TodaysVerse.net
But continue thou in the things which thou hast learned and hast been assured of, knowing of whom thou hast learned them;
King James Version

Meaning

Paul was one of the earliest and most influential followers of Jesus, who spent decades planting churches and writing letters throughout the ancient Mediterranean world. Timothy was a young church leader Paul had mentored since he was a teenager — his mother Eunice and grandmother Lois were devout women who had raised him in faith, and Paul himself had shaped him over many years. This letter was likely Paul's last, written from a Roman prison shortly before his execution. The broader passage warns about false teachers and people who distort the truth. Against that backdrop, Paul gives Timothy this steady instruction: don't drift. Stay with what you've learned and become convinced of — and remember the trustworthy people through whom you learned it.

Prayer

Father, thank you for the people who showed me what faith looks like up close, in ordinary and sometimes difficult days.

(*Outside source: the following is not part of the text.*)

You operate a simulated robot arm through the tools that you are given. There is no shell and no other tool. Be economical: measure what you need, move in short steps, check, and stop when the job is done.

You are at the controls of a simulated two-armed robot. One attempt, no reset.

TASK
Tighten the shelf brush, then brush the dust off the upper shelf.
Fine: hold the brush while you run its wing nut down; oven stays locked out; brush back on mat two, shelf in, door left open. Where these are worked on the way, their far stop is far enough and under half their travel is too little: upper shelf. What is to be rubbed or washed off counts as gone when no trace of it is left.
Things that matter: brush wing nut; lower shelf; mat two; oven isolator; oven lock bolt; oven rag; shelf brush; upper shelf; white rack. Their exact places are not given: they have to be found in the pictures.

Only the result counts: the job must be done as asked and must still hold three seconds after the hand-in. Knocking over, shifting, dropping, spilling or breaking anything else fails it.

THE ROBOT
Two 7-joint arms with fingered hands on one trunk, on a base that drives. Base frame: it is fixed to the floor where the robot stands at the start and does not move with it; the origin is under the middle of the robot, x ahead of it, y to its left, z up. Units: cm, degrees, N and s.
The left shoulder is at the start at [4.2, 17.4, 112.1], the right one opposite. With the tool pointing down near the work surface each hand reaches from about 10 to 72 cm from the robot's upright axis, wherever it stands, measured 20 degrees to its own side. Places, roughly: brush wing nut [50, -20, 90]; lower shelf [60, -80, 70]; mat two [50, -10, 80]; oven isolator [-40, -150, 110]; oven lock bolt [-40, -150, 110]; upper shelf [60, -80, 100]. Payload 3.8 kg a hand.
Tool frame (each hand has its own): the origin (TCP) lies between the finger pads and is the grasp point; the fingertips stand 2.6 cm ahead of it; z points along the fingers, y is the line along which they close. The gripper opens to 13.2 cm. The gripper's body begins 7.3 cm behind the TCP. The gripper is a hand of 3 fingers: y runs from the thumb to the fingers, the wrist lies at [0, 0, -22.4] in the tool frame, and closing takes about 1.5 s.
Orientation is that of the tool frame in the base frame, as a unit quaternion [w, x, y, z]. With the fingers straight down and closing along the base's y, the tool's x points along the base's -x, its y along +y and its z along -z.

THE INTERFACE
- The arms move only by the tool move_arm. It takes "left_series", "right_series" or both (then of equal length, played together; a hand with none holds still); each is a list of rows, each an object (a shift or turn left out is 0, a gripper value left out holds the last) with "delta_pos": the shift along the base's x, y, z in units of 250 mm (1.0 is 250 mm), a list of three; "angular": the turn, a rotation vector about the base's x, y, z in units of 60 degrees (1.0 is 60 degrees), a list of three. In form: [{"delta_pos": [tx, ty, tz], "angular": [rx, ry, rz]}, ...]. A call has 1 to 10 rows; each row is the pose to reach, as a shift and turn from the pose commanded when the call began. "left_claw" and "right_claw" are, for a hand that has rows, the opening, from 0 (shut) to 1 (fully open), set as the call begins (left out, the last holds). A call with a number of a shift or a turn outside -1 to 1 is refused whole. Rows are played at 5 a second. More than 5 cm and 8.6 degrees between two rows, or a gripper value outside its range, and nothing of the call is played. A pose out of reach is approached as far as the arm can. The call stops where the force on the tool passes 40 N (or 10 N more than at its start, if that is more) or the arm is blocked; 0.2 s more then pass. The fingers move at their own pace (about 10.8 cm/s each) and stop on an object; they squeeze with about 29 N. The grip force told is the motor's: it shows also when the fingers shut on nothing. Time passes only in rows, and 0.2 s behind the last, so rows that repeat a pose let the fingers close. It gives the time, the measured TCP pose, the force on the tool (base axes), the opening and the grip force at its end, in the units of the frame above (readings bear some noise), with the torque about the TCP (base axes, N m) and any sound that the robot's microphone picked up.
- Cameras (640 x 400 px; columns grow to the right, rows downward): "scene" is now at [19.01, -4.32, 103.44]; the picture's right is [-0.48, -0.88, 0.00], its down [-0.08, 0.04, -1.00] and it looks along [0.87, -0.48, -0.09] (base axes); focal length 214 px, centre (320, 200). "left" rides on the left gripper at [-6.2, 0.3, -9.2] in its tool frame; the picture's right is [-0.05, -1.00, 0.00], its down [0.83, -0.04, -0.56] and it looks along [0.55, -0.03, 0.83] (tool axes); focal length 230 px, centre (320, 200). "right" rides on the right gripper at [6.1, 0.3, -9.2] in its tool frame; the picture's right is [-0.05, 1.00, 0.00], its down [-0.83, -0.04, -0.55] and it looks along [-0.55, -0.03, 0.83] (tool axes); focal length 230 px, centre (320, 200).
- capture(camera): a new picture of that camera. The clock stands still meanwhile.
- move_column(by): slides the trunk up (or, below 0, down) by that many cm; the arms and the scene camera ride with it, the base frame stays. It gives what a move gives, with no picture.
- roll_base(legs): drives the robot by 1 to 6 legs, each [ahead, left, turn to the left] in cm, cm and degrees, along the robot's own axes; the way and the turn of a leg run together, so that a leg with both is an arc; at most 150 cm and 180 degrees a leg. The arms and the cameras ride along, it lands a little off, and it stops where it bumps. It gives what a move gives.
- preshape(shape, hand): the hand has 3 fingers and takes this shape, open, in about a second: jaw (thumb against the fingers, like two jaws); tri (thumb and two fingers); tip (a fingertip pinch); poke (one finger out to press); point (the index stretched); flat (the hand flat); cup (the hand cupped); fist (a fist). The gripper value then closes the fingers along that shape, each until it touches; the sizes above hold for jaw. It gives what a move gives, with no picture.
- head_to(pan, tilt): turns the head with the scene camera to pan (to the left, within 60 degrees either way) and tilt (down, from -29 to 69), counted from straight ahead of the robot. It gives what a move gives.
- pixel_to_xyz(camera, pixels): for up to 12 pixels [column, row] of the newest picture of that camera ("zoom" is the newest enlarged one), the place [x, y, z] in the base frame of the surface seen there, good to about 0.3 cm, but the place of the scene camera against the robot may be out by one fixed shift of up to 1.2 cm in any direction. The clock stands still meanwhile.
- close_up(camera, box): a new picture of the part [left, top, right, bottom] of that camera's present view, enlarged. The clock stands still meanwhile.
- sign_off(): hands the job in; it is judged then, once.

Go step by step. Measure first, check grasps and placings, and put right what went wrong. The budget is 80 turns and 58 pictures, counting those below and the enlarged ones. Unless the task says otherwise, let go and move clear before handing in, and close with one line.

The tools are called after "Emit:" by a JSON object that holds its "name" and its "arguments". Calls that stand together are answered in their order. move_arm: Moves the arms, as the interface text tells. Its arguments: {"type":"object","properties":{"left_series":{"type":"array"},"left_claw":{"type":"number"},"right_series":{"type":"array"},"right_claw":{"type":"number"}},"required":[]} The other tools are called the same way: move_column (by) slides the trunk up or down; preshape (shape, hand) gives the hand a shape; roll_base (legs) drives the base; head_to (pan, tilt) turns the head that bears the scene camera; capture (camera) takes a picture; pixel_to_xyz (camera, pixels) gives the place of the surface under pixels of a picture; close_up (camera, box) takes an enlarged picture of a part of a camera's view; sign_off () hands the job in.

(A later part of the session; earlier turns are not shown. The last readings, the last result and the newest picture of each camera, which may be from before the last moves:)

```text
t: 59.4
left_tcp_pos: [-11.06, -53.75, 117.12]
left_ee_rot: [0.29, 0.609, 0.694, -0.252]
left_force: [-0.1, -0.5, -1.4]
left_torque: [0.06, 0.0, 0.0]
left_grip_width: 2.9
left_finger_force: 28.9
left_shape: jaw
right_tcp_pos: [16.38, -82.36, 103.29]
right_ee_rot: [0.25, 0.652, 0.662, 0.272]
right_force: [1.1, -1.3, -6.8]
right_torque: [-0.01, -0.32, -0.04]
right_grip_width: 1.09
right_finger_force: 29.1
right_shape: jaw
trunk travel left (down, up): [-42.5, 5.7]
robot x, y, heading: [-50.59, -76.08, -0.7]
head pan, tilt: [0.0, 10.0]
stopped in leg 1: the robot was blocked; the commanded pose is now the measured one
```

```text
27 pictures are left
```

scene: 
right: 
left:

On the days I want to drift, pull me back to what I have learned and who I learned it from. Give me the quiet, steady courage to continue. Amen.

Reflection

Paul is writing from prison, probably weeks or months from his death. He knows it. Timothy knows it. And instead of a dramatic final speech, Paul says something almost quiet: keep going. Stay with what you have learned. Don't abandon the road just because it is hard or because louder voices are offering shorter routes. There is a reason Paul mentions not just what Timothy learned, but who he learned it from — his grandmother's steady presence, his mother's voice reading scripture, Paul's own scarred and road-worn example. Truth doesn't reach us in a vacuum. It comes through people. This verse is for anyone who is tired. Anyone who has been doing the faithful, unglamorous work of believing for a long time and is quietly wondering if it's worth continuing. Paul doesn't offer Timothy a new revelation or a fresh wave of excitement. He says: you already have what you need. You know it's true, and you know the people who showed it to you with their lives. On the days when faith feels thin and doubt feels thick, that is not nothing — that is actually a great deal. Who first showed you what it looks like to follow Jesus? That person, that memory, is worth coming back to.

Discussion Questions

1

What do you think Paul means when he says Timothy has 'learned and become convinced of' something — what is the difference between knowing a truth and being genuinely convinced by it?

2

Who are the people in your life who have most shaped your faith, and how often do you actually think about or acknowledge their influence?

3

Paul's instruction to 'continue' implies there is a real temptation to stop. What are the things most likely to pull you away from your faith — not dramatic crises, but slow, quiet drifts?

4

Because faith was passed to Timothy through specific, trustworthy people, how does that shape your sense of responsibility for passing it on to others — your children, friends, or people newer to faith than you?

5

What is one truth about God that you know deeply but have quietly stopped living by? What would it look like to return to it this week, even in a small way?